14 MAY 2005, Page 56

Changing lives

Michael Vestey

It’s always useful to be reminded of the remarkable stoicism and bravery of the generation of people that lived through the second world war. It’s hard to imagine it being repeated today. I felt it this week listening to Coming Home, a five-part series celebrating the 60th anniversary of VE Day. Charles Wheeler, who in 1945 was a Royal Marine crossing into Germany from Holland, examined how people saw the ending of the war in Europe and how the conflict had altered their lives. Across the BBC as a whole, the occasion is being marked by a plethora of programmes.

The depravity of those involved in the fall of Berlin was remembered: the raping and looting by Russian soldiers, and the SS killing those Germans who flew a white flag from their buildings. German women had the most to fear as the savage reputation of the Soviet troops preceded them. This fear of falling into Russian hands, recalled a former member of the Hitler Youth, explained the fanatical fighting by German soldiers in the ruins of the city. Wheeler said that the last half-mile to Hitler’s Chancellery cost a thousand Soviet lives. Derek Foskett, a doctor and prisoner of war, took a car with a friend and drove to Holland and Belgium rather than wait for an RAF transporter to fly him back to Britain. On the way, he gave a lift home to two terrified German girls, interpreters at the camp, and an SS guard before the Russians could get to them.

In London, an estimated 30,000 people flocked to Buckingham Palace to see the King, Queen and Winston Churchill appear on the balcony. Humphrey Lyttelton was there with his trumpet and when he started playing he was joined by strangers who also had musical instruments with them. Not everyone celebrated, of course, as the war was continuing in the Far East. When the atomic bombs ended Japanese resistance, Major Denis Healey was delighted, as was Wheeler. All they could think of at the time was that they wouldn’t have to spend four years fighting in the Far East, though when Healey later went to Japan and saw the horror of what had happened he felt differently.

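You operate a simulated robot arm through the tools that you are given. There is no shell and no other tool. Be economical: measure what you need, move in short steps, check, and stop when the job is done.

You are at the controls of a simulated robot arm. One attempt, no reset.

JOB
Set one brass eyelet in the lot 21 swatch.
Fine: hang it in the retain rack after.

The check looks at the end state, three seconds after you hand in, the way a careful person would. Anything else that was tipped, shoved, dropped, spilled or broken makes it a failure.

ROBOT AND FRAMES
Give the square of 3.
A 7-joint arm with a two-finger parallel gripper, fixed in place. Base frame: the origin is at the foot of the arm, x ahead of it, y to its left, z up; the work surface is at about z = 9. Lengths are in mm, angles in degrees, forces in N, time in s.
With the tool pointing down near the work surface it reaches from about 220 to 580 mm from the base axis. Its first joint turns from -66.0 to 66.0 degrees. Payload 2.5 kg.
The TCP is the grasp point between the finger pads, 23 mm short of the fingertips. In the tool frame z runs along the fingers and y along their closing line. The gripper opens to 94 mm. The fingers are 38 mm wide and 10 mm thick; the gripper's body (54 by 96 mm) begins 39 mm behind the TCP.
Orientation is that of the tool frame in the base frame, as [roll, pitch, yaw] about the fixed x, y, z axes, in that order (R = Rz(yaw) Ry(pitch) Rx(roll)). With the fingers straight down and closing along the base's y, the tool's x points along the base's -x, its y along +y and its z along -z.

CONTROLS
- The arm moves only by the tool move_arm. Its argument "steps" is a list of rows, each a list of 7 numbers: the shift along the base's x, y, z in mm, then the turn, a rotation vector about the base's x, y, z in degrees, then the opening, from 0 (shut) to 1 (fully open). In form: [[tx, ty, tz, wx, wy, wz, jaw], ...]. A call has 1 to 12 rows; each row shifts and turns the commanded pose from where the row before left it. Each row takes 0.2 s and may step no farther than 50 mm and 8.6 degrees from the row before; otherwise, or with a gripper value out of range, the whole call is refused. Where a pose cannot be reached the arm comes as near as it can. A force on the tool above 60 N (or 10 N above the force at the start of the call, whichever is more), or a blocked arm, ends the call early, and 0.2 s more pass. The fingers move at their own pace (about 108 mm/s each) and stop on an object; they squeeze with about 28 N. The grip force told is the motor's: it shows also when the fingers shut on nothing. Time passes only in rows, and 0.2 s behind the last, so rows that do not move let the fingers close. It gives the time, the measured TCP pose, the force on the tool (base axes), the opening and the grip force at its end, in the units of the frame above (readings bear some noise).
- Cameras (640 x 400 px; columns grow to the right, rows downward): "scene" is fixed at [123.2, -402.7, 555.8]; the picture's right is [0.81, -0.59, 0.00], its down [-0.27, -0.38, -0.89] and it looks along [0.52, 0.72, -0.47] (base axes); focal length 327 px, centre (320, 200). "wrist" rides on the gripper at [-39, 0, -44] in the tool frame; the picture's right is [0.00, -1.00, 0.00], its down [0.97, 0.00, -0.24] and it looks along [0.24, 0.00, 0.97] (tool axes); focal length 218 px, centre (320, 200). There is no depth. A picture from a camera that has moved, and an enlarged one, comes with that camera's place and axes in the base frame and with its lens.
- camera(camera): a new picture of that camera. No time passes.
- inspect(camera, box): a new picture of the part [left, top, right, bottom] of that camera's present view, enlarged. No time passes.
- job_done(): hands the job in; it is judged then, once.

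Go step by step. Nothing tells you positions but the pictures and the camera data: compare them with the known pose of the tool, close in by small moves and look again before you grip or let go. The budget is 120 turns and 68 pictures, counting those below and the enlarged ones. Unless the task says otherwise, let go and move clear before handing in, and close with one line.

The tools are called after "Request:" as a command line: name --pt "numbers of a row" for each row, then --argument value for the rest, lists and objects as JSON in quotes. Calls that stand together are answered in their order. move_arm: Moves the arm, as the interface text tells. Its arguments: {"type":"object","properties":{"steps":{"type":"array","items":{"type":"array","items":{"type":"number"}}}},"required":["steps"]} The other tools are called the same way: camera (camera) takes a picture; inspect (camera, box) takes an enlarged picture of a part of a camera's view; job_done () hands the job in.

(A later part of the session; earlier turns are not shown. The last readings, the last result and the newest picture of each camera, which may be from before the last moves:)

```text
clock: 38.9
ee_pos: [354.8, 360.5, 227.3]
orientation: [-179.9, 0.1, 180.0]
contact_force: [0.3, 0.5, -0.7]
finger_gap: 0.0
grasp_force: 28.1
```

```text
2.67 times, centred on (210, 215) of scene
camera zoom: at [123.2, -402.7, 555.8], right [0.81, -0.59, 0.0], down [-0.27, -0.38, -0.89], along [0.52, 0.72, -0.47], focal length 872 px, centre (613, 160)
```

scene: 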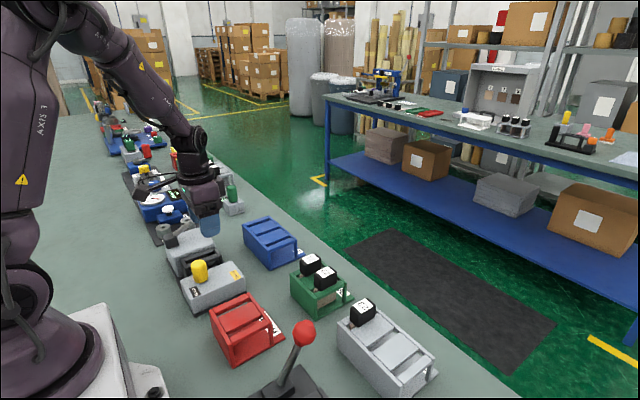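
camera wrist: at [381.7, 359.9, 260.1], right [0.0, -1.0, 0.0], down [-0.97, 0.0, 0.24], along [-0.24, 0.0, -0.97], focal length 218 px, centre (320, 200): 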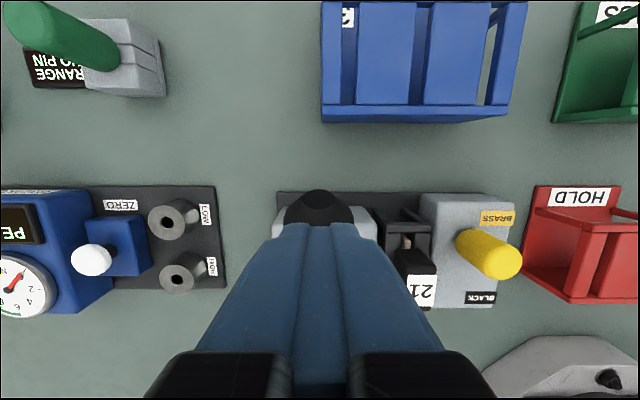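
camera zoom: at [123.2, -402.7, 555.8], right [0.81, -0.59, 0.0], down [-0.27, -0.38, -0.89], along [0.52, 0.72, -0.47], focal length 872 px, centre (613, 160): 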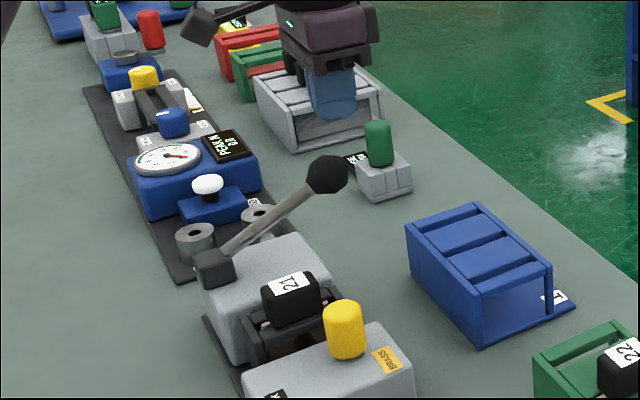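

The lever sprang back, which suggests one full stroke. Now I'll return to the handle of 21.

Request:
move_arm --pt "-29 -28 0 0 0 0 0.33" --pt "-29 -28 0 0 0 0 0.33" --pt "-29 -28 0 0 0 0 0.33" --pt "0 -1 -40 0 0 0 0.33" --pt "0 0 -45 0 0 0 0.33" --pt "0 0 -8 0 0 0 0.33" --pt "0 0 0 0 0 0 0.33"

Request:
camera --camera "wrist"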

Anne Perkins looked at more recent history in the first of three programmes on Radio Four, Power Eating (Sundays), on how important and historic decisions can be taken over lunch or dinner. The meal theme is a bit of a thin peg, but the stories themselves are fascinating. When Margaret Thatcher first met Mikhail Gorbachev at Chequers in December 1984 over lunch, it proved to be an event that changed the world as we knew it. Six years later the Cold War ended. For once, the Foreign Office got it right when it persuaded Thatcher to make contact with a younger generation of Soviet leaders, as the West was getting nowhere with the walking stiffs of the Kremlin gerontocracy. At first, Gorbachev, who’d rarely travelled outside the Soviet Union, was suspicious that it was a plot to weaken them; he believed Soviet stereotypes of the West.

When Gorbachev and his wife Raisa made their visit, they stayed at Chequers for the weekend. Charles, now Lord, Powell, Thatcher’s foreign affairs adviser, saw her decision to welcome the Soviet couple warmly as a great stroke of diplomacy that would have been impossible with the Brezhnevs and Andropovs. He saw them bonding over lunch. The discussion was vigorous but good-humoured, as they both liked a good argument. The food, apparently, was hardly touched. Gorbachev expressed his own views. Previously, Soviet leaders read out what had been prepared for them, and Gorbachev’s interpreter and adviser, Igor Khripunov, related the joke about Brezhnev who, sitting in his office, heard a knock on the door. Pulling a piece of paper out of his pocket he read, ‘Please come in.’ Malcolm Rifkind was escorting Raisa around Chequers when she told him, ‘I’m so delighted to be here in England. I have always wanted to be in the country of Hobbes and Locke.’ She and her husband also enjoyed reading 20th-century British novelists. Then she asked him which Russian novelists he liked, throwing him into a panic because the only one he’d heard of was Solzhenitsyn and he had yet to be rehabilitated. The following day, in a BBC interview, Thatcher uttered the famous phrase, ‘I like Mr Gorbachev. We can do business together.’ A week later she was able to tell Ronald Reagan about him and persuade him to start a dialogue. Within months, Gorbachev became the leader of the Soviet Union. The next two episodes of Power Eating cover the dinner at which Churchill, as chancellor of the exchequer, disastrously decided to return Britain to the Gold Standard, the worst mistake of his life, he later thought; and the evening in June 1969 when Harold Wilson, dining with rebellious trade union barons at Chequers, ordered them to get ir tanks off his lawn.